** START OF Excerpt **
4. Par un arrêté n° 2023-101 du 7 février 2023, publié le même jour au recueil des actes administratifs spécial n° 32-2023 de la préfecture des Alpes-Maritimes, le préfet des Alpes-Maritimes a donné délégation, à Mme A..., cheffe du pôle de la sécurité routière, pour signer, notamment, l'ensemble des " mesures d'éloignement ", en cas d'absence ou d'empêchement d'autorités dont il n'est au demeurant allégué ni même établi qu'elles n'étaient pas absentes ou empêchées lors de la signature de l'arrêté contesté. Au regard de ces termes employés à l'article 6 de l'arrêté, cette compétence s'exerce sans préjudice de la compétence, décrite à l'article 5 du même arrêté, que détiennent Mme D..., cheffe du bureau des examens spécialisés, et Mme C..., son adjointe, pour signer notamment les " refus de séjour et obligation de quitter le territoire français au titre de l'asile en vertu des décisions défavorables de l'OFPRA et de la CNDA ". Par suite et alors même que la décision portant obligation de quitter le territoire français a été prise sur le fondement du 4° de l'article L. 611-1 du code de l'entrée et du séjour des étrangers et du droit d'asile, le moyen tiré de ce que Mme A... n'était pas compétente pour signer cette décision doit être écarté comme manquant en fait.
** END OF Excerpt **
** START OF Data lines **
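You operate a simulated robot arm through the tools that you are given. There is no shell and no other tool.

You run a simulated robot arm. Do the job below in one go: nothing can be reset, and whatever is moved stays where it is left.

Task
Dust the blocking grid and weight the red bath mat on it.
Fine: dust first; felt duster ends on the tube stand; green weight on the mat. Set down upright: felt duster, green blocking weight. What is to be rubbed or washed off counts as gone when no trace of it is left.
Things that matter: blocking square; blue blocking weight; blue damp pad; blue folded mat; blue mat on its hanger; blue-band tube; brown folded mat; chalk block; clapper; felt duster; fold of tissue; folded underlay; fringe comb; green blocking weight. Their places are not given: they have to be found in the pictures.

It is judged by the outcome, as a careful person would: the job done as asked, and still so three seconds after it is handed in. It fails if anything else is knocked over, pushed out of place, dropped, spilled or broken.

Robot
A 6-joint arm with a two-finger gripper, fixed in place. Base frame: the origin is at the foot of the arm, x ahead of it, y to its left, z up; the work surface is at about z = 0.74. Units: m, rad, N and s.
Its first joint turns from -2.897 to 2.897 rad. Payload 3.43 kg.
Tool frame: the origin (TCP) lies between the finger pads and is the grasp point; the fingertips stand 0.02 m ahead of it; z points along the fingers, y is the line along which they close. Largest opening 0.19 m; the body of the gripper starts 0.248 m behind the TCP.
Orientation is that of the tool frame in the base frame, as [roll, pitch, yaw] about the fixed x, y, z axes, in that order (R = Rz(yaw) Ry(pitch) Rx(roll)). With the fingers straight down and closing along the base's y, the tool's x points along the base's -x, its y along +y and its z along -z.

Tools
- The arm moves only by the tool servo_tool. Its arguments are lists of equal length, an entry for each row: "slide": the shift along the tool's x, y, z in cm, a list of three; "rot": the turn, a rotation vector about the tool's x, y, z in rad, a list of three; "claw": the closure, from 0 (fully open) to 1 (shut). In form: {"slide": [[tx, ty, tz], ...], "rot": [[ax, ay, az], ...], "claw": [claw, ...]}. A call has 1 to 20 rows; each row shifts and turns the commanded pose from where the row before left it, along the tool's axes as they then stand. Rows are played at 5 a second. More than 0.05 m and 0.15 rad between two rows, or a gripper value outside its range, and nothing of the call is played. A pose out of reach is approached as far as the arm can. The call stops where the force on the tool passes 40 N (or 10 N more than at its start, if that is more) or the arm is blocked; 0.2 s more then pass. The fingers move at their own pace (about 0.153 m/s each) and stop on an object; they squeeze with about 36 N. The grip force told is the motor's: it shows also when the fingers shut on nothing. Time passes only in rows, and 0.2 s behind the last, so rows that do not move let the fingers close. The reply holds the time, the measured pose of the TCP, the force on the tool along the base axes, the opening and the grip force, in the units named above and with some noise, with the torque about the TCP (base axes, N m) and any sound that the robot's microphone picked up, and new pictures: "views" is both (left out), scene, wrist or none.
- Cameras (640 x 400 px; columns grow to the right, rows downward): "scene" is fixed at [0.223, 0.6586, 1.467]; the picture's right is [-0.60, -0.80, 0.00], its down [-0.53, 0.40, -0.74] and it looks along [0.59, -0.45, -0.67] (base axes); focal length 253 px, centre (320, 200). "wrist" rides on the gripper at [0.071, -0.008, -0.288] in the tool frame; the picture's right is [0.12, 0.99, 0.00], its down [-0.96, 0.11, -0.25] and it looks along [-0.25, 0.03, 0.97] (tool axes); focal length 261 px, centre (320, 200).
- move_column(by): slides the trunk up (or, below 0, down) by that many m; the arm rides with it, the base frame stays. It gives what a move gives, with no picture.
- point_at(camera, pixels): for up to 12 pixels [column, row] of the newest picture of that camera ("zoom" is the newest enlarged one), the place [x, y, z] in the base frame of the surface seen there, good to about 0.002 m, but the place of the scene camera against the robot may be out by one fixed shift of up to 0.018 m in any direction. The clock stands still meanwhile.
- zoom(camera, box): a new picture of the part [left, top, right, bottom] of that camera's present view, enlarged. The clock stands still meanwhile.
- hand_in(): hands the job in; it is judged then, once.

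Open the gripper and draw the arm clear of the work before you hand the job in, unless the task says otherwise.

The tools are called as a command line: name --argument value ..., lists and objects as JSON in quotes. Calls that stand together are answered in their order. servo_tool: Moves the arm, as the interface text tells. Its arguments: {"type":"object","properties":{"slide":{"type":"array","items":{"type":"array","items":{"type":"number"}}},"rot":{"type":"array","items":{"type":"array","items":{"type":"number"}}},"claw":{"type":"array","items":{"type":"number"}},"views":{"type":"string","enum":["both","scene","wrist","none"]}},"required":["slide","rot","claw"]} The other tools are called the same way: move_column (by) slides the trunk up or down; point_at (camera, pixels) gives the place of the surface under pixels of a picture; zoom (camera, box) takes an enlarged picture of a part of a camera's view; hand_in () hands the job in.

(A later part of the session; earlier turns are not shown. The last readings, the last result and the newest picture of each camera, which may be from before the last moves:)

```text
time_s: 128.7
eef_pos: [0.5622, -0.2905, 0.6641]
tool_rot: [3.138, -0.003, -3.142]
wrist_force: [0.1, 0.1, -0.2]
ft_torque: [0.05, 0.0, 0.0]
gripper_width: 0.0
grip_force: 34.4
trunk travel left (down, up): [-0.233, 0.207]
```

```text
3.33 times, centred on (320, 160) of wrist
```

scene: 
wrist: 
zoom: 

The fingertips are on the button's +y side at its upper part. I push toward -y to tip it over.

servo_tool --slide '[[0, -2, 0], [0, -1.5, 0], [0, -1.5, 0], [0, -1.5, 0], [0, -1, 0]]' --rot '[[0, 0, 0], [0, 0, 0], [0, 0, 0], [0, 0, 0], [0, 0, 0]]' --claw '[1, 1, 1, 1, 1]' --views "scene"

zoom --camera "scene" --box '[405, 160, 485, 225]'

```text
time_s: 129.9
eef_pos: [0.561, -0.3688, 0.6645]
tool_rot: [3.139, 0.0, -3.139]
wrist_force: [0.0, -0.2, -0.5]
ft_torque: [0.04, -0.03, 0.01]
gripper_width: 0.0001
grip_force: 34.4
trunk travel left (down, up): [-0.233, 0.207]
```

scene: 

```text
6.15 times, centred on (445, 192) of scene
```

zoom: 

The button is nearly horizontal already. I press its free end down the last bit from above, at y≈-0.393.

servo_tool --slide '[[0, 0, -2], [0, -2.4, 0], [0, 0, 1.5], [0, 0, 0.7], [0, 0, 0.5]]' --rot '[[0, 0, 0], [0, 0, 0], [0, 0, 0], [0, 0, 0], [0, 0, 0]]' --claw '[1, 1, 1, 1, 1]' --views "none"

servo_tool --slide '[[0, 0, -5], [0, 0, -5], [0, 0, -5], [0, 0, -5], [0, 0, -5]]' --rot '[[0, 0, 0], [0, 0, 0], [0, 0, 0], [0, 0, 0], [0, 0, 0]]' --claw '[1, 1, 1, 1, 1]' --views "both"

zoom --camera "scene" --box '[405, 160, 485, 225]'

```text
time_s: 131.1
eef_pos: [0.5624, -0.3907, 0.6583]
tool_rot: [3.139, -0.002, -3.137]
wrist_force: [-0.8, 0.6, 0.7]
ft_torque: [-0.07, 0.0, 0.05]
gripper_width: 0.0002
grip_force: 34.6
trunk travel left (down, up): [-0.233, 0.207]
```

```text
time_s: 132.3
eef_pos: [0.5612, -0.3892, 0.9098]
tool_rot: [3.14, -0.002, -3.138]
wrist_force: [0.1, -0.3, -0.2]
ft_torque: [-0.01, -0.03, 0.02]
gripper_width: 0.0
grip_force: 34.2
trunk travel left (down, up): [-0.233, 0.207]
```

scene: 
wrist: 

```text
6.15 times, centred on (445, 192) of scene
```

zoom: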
** END OF Data lines **
*Required task*
Set down the excerpt once more as it stands.

*Correct response*
4. Par un arrêté n° 2023-101 du 7 février 2023, publié le même jour au recueil des actes administratifs spécial n° 32-2023 de la préfecture des Alpes-Maritimes, le préfet des Alpes-Maritimes a donné délégation, à Mme A..., cheffe du pôle de la sécurité routière, pour signer, notamment, l'ensemble des " mesures d'éloignement ", en cas d'absence ou d'empêchement d'autorités dont il n'est au demeurant allégué ni même établi qu'elles n'étaient pas absentes ou empêchées lors de la signature de l'arrêté contesté. Au regard de ces termes employés à l'article 6 de l'arrêté, cette compétence s'exerce sans préjudice de la compétence, décrite à l'article 5 du même arrêté, que détiennent Mme D..., cheffe du bureau des examens spécialisés, et Mme C..., son adjointe, pour signer notamment les " refus de séjour et obligation de quitter le territoire français au titre de l'asile en vertu des décisions défavorables de l'OFPRA et de la CNDA ". Par suite et alors même que la décision portant obligation de quitter le territoire français a été prise sur le fondement du 4° de l'article L. 611-1 du code de l'entrée et du séjour des étrangers et du droit d'asile, le moyen tiré de ce que Mme A... n'était pas compétente pour signer cette décision doit être écarté comme manquant en fait.